---------- DATASET EXTRACT ----------
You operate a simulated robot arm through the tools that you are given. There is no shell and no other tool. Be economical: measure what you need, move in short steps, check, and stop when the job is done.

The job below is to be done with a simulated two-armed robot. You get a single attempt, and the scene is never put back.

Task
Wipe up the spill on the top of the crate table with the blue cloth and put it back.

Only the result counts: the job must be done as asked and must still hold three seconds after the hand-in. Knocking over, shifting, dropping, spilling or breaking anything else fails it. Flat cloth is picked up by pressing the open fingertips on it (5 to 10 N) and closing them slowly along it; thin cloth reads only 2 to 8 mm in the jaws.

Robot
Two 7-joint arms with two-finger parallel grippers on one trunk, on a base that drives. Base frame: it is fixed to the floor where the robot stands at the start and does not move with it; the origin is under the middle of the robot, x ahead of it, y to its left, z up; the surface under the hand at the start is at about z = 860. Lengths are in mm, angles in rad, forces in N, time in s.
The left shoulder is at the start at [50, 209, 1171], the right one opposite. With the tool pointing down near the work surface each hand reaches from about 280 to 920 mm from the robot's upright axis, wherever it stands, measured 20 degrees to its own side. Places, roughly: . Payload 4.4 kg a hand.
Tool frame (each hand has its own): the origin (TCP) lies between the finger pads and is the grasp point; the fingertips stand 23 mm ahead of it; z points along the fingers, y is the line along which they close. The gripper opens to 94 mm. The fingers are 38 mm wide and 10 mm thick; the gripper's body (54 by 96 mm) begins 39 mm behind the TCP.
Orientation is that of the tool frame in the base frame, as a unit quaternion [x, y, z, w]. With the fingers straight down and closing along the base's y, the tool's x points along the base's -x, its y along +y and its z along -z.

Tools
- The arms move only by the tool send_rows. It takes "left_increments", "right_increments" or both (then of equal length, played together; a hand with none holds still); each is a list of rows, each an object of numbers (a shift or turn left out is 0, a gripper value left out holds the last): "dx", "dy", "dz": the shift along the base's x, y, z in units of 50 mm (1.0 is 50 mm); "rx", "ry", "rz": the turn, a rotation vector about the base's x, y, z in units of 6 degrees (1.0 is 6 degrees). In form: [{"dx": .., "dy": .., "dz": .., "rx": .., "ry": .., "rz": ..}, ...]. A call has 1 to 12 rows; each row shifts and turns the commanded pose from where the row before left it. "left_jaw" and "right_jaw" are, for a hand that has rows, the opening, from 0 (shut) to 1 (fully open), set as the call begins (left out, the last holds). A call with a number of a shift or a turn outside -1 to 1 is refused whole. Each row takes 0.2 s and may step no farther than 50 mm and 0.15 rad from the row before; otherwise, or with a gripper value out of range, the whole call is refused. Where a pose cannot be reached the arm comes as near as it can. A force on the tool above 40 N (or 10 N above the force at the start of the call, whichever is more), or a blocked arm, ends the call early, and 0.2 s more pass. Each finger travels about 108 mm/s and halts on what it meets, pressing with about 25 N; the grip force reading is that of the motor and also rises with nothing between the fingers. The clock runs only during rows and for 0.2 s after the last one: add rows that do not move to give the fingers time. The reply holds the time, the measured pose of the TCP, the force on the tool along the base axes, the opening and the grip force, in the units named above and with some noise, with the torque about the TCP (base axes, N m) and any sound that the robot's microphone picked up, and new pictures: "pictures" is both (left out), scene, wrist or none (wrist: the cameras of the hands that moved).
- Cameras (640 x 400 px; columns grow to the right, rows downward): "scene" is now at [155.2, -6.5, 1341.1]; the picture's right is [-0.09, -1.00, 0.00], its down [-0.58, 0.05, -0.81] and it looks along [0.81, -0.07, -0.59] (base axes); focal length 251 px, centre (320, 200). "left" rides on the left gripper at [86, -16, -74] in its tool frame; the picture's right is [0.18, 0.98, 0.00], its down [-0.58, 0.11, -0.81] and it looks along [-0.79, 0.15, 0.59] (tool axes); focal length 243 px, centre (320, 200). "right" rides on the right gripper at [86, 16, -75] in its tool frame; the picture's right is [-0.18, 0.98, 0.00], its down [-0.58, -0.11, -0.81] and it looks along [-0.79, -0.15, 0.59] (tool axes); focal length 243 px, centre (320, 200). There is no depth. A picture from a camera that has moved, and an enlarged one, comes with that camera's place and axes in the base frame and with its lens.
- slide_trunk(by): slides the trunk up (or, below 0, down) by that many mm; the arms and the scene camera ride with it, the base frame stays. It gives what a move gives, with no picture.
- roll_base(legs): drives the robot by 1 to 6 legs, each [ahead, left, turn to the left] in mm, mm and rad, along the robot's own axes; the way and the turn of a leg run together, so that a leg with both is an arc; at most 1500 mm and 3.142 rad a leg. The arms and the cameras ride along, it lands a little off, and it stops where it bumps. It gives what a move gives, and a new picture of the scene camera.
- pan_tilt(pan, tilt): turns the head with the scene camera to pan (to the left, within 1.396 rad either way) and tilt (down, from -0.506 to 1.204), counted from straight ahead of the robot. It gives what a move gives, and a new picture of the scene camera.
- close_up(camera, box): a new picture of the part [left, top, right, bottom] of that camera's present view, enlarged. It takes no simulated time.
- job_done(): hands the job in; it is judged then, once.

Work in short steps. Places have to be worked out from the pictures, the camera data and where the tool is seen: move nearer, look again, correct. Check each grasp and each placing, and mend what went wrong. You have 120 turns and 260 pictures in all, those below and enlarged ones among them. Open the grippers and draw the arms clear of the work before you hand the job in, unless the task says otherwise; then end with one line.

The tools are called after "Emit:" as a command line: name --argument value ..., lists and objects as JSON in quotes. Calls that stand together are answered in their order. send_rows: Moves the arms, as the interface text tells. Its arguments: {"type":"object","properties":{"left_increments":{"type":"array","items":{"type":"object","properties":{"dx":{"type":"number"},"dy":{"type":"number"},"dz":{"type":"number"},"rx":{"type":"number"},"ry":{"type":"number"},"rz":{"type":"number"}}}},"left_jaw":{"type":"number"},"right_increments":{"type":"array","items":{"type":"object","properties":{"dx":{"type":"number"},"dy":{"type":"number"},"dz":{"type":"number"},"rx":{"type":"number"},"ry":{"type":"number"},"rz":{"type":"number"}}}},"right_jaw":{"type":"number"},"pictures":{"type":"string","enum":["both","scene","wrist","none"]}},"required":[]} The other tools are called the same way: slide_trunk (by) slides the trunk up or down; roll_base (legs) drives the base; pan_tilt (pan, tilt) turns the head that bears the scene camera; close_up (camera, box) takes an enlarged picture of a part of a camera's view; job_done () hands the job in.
---------- TEXT TO READ ----------
Entrer dans l’état de handicap est pour l’intéressé comme pour sa famille et ses proches, un « passage » d’un monde dans un autre, de celui des « valides » à celui des personnes handicapées. Ou plutôt d’avoir à affronter, au quotidien, un nombre incalculable d’obstacles constitués de barrières architecturales et de rejets aux multiples facettes de la part des autres. C’est ne plus regarder la vie comme avant et choisir en fonction non plus de ses désirs mais de l’absence de contraintes ou d’obstacles infranchissables. Ce passage, pour être réussi appelle un rituel qui doit aider à réussir au mieux cette transition d’un état vers l’autre. Ce rite est ici ce qu’il est convenu d’appeler « l’annonce« . Nos habitudes sociales ont évacué la pratique des rites positifs en ignorant que cela détruisait le lien social.
Le rite et la vie sociale.
Il convient de s’arrêter un moment sur l’importance des rites dans la vie sociale (« Une société ne peut pas vivre sans rites », L.V. Thomas).
----------
■ WRITTEN PROBLEM 1: Could you quote the text to read from "Entrer dans l’état" up to and including "la vie sociale."?
■ WRITTEN PROBLEM 2: How does the text to read go on? Write the next part.

■ ANSWER 1:
Entrer dans l’état de handicap est pour l’intéressé comme pour sa famille et ses proches, un « passage » d’un monde dans un autre, de celui des « valides » à celui des personnes handicapées. Ou plutôt d’avoir à affronter, au quotidien, un nombre incalculable d’obstacles constitués de barrières architecturales et de rejets aux multiples facettes de la part des autres. C’est ne plus regarder la vie comme avant et choisir en fonction non plus de ses désirs mais de l’absence de contraintes ou d’obstacles infranchissables. Ce passage, pour être réussi appelle un rituel qui doit aider à réussir au mieux cette transition d’un état vers l’autre. Ce rite est ici ce qu’il est convenu d’appeler « l’annonce« . Nos habitudes sociales ont évacué la pratique des rites positifs en ignorant que cela détruisait le lien social.
Le rite et la vie sociale.

■ ANSWER 2:
« Le rite apparaît comme une assurance qu’on s’invente pour maîtriser l’épisodique et l’aléatoire. Il permet de dépasser l’angoisse ». Il fixe les repères de l’organisation de notre vie personnelle et sociale. Certains demeurent des “habitudes de vie“, d’autres ponctuent les faits marquants de la vie sociale. Ces derniers ont été dénommés « rites de passage » par l’ethnologue Arnold Van Gennep. Ils ponctuent les étapes importantes de la vie d’un être humain de sa naissance à sa mort incluant l’adolescence, l’acquisition de diplômes, la remise de décoration, de prix, le mariage, la retraite. Le rite est une forme visible, affichée, des liens entre la personne et la collectivité sociale et de reconnaissance mutuelle. C’est un élément essentiel pour l’individu de reconnaissance et l’identification sociales et, pour la société, d’inclusion sociale et de structuration de l’ordre social. « L‘Anthropologie voit dans le rite une forme privilégiée d’affirmation d’un ordre commun » (Dictionnaire critique d’action sociale). « En consacrant l’intégration de l’individu à la société globale par l’intermédiaire de groupes d’appartenance, et par l’assimilation de normes, le rite devient un facteur essentiel de cohésion sociale » (Dictionnaire critique d’action sociale).
Parler du rite est d’actualité dans notre société qui se caractérise par l’appauvrissement des liens sociaux et le développement de rites violents inversés. Ceci est particulièrement vrai en handicapologie où l’on peut opposer les « rites d’inclusion » aux « rites d’exclusion » ou de rejet.
Le médecin et l’annonce.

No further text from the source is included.